The EUR/USD traded briefly above 1.19 in the aftermath of the Non-Farm Payrolls September report. The most important currency pair of the FX dashboard bounced from below 1.17 – is the rally sustainable?
One day ahead of the most important central bank meeting after the summer ended, the EUR/USD failed to keep its bullish bias. The pair rose to 1.19 after the Non-Farm Payrolls September report revealed that the U.S. economy had a hard time creating new jobs in August.
But, the move higher was short-lived. The EUR/USD looks, in fact, vulnerable for at least the following reasons.
Euro Area Economy Lags
First, there is a huge gap between the Euro area GDP (Gross Domestic Product) and the U.S. numbers. In the second quarter of the year, the U.S. GDP was only 2% below the pre-pandemic trend. However, the Euro area GDP is a whopping 6.4% below the trend – a difference that should weigh on any attempts of the EUR/USD exchange rate to move higher.
German Federal Elections
At the end of September, the German Federal elections present a risk for the common currency. The Merkel era is ending, and the political parties are running a tight race. Merkel brought stability to Europe as she was viewed as a pillar for European integration – a change in leadership may take time and thus be a risk for Euro bulls.
European Central Bank
The European Central Bank (ECB) delivers its monetary policy decision and press conference tomorrow. The risk is that the central bank will deliver a hawkish statement, hinting at tapering the asset purchases ahead of the Fed.
This alone is one of the reasons behind the recent EUR/USD rally, but traders should be aware that the ECB has an easier time explaining the rising inflation than the Fed. In Europe, inflation is up mostly due to skyrocketing energy prices, which are easier to explain as transitory.

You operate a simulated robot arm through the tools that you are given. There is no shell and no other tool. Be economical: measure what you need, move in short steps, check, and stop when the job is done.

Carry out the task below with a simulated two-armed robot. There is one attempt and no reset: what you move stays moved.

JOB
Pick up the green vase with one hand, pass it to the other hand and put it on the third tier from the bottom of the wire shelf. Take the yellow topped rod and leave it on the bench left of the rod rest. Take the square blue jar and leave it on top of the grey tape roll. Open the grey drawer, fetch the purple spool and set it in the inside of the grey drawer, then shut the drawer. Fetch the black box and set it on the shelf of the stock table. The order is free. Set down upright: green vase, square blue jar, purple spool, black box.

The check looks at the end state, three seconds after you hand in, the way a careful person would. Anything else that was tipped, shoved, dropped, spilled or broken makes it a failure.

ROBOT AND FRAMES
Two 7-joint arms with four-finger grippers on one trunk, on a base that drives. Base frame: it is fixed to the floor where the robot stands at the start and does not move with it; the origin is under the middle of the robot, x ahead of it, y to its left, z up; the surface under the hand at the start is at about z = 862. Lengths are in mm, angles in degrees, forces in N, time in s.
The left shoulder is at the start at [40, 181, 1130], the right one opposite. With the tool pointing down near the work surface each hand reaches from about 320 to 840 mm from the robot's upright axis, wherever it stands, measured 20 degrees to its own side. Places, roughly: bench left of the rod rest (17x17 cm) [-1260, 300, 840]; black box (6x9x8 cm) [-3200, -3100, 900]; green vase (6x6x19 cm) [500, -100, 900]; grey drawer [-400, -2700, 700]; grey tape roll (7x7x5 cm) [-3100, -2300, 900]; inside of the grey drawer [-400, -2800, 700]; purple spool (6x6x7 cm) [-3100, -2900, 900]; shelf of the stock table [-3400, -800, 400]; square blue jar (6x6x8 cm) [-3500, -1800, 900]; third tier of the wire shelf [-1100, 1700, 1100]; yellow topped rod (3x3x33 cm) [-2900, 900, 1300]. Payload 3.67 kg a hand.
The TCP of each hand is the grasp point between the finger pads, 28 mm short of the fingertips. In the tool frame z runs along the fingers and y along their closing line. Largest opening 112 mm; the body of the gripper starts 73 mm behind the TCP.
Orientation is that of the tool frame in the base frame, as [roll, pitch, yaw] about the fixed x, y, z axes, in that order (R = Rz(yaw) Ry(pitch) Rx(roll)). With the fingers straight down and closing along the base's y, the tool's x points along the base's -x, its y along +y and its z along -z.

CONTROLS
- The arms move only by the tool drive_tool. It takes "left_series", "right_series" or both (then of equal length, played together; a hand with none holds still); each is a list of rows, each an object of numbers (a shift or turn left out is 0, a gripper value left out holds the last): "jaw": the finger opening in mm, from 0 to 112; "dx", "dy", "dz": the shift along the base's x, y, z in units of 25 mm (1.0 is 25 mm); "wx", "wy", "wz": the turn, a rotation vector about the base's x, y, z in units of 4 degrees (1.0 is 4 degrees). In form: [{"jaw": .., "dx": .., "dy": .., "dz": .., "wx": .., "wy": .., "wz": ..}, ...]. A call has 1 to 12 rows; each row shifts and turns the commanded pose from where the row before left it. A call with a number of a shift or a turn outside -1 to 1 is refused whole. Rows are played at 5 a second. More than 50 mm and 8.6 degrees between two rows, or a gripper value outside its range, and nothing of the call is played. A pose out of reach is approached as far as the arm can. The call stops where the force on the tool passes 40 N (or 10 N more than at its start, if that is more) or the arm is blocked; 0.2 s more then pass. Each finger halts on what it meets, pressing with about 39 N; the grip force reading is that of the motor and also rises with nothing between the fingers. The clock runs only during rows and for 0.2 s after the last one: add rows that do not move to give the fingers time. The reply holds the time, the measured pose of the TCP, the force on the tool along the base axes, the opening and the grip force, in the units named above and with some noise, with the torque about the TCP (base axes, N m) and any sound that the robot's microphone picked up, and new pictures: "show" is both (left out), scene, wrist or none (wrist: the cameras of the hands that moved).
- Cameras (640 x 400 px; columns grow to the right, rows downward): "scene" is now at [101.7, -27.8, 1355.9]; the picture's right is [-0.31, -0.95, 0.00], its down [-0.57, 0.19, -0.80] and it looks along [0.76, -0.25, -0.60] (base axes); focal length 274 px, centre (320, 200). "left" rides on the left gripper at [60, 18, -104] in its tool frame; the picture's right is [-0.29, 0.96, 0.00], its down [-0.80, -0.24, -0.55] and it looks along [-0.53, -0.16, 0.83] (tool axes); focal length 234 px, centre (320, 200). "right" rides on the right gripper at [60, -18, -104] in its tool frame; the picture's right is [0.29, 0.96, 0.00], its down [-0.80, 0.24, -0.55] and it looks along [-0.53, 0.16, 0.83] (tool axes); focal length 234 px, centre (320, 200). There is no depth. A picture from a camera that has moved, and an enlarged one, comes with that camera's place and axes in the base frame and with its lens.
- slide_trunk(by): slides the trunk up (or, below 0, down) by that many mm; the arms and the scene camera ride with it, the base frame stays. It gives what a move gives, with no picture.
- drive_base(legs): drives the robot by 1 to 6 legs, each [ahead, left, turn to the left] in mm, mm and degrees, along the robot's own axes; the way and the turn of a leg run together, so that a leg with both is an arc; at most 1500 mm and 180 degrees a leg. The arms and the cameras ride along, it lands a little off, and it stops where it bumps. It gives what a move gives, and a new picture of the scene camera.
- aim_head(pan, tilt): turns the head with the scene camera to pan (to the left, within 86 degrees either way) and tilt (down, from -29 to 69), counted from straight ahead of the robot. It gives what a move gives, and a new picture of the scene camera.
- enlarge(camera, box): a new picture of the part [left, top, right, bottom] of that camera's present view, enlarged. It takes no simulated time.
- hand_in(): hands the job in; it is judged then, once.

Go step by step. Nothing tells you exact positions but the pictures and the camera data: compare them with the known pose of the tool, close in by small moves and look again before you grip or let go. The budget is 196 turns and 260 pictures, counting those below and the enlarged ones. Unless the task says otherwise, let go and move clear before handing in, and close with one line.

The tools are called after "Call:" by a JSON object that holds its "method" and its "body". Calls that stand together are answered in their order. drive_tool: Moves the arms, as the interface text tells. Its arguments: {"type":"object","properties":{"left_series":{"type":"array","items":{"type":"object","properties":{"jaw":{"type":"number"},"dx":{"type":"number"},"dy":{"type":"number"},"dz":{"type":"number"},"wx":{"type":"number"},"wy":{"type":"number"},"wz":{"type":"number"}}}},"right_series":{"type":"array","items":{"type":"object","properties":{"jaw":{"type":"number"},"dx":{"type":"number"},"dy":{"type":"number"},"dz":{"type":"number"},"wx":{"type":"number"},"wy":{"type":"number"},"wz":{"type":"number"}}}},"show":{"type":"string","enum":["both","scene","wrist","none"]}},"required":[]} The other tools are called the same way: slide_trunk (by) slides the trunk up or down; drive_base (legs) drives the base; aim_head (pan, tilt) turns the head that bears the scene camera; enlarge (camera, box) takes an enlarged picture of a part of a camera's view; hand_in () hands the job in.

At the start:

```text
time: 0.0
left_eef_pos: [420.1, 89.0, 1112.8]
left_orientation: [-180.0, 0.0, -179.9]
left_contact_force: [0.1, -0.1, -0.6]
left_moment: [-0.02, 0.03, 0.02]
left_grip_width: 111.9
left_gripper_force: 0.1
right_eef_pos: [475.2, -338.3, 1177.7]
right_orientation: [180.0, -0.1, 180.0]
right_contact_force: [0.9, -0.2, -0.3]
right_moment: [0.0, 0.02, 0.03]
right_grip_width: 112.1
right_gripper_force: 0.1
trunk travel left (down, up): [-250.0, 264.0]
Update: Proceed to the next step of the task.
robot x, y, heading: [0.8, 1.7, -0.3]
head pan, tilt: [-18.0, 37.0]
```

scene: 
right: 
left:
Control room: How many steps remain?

Global Economy is Slowing Down
Perhaps the most important reason for a lower EUR/USD is the global economy because it is slowing down. We’ve already had a poor jobs report in the United States and Asian economies suffer from a resurgence in new COVID-19 infections. The risk for the global economy is skewed to the downside, which may trigger a flight to the U.S. dollar’s safety.